## Start Supplied information
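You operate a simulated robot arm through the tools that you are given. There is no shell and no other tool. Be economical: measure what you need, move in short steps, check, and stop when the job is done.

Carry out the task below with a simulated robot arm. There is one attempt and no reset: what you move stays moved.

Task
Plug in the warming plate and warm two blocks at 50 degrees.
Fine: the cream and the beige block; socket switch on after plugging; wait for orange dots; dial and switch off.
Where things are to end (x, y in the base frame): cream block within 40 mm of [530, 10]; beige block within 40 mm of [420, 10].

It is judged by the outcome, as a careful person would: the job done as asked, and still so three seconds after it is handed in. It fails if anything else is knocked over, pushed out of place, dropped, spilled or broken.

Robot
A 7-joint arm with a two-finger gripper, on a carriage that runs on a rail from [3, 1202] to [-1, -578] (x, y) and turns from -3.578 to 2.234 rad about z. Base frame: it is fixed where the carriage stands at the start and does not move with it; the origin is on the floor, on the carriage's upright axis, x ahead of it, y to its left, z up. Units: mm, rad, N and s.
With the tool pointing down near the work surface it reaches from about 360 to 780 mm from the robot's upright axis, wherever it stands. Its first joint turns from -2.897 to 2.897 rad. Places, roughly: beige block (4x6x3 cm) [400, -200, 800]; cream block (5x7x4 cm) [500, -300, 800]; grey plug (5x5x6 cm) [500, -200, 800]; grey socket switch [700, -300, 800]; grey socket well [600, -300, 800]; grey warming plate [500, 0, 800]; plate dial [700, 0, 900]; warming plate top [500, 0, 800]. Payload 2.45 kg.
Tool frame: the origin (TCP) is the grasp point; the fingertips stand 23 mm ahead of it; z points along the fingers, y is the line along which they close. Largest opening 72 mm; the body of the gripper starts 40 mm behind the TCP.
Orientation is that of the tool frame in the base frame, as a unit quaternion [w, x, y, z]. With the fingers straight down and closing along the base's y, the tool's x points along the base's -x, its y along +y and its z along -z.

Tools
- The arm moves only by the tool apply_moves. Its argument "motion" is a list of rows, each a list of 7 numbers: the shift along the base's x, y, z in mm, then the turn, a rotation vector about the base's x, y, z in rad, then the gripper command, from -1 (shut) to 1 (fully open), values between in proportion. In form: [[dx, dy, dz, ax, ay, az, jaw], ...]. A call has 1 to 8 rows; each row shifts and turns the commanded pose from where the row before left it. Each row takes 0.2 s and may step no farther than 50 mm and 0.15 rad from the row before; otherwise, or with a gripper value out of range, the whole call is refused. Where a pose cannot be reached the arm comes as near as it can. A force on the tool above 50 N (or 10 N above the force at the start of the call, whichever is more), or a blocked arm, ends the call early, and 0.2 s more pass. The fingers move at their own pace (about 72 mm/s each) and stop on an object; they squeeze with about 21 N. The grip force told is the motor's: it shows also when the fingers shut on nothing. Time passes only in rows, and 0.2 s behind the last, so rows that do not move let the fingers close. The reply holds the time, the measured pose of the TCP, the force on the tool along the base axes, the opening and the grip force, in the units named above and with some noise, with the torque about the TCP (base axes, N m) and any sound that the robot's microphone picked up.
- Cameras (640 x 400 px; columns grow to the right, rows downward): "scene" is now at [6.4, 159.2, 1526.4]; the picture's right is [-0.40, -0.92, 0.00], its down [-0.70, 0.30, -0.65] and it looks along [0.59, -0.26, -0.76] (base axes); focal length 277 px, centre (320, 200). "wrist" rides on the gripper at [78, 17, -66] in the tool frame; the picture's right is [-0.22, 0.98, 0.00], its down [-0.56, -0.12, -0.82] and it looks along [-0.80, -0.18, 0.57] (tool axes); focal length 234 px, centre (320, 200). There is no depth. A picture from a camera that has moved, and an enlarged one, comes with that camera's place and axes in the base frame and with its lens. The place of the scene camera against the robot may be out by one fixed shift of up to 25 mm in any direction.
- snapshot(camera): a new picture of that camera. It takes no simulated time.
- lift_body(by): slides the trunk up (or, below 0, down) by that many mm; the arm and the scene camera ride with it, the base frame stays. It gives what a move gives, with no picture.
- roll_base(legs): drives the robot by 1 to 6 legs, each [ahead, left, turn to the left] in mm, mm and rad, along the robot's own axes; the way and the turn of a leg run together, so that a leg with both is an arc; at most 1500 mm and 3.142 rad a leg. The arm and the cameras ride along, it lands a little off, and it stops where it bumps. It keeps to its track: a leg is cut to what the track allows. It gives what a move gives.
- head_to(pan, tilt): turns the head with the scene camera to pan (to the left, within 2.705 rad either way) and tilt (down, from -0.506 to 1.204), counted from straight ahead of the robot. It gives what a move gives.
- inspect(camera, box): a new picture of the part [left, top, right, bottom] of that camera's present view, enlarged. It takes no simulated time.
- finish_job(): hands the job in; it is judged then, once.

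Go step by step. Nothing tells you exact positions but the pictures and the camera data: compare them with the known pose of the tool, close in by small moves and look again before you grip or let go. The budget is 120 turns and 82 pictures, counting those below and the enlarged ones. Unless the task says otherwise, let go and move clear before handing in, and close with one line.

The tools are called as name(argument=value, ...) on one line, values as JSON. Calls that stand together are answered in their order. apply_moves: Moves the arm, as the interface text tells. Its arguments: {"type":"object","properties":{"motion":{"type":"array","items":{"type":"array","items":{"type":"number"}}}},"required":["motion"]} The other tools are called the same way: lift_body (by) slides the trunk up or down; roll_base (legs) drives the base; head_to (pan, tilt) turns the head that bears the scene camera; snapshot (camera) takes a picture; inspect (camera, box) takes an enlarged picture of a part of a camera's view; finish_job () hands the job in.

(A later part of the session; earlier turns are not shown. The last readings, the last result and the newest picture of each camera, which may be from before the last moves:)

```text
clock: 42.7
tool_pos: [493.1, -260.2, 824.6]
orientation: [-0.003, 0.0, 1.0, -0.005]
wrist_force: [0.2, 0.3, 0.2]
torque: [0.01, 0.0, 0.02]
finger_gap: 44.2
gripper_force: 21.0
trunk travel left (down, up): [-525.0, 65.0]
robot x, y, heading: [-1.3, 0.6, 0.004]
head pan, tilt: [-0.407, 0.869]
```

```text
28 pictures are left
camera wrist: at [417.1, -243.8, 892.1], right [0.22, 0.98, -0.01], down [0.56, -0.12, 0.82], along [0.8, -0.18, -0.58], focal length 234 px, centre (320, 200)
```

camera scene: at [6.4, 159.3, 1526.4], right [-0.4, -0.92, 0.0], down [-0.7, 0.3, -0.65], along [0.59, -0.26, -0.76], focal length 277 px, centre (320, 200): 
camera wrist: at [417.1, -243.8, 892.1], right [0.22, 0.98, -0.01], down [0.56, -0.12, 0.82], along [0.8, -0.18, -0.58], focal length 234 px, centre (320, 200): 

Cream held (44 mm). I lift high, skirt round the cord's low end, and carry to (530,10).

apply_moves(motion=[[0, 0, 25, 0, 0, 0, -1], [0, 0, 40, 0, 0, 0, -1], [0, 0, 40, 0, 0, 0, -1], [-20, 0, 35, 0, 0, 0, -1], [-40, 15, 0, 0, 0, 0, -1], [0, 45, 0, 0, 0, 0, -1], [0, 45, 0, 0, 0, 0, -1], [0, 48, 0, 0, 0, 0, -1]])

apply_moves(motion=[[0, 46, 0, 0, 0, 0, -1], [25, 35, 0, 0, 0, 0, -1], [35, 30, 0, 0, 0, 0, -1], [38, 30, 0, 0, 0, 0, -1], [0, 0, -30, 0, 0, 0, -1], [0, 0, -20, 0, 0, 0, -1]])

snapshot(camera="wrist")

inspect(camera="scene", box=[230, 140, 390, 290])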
## End Supplied information
- **Problem to work on**
Read the lines above. Gather those in which the string "after" is found.

- **Written answer**
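Fine: the cream and the beige block; socket switch on after plugging; wait for orange dots; dial and switch off.
It is judged by the outcome, as a careful person would: the job done as asked, and still so three seconds after it is handed in. It fails if anything else is knocked over, pushed out of place, dropped, spilled or broken.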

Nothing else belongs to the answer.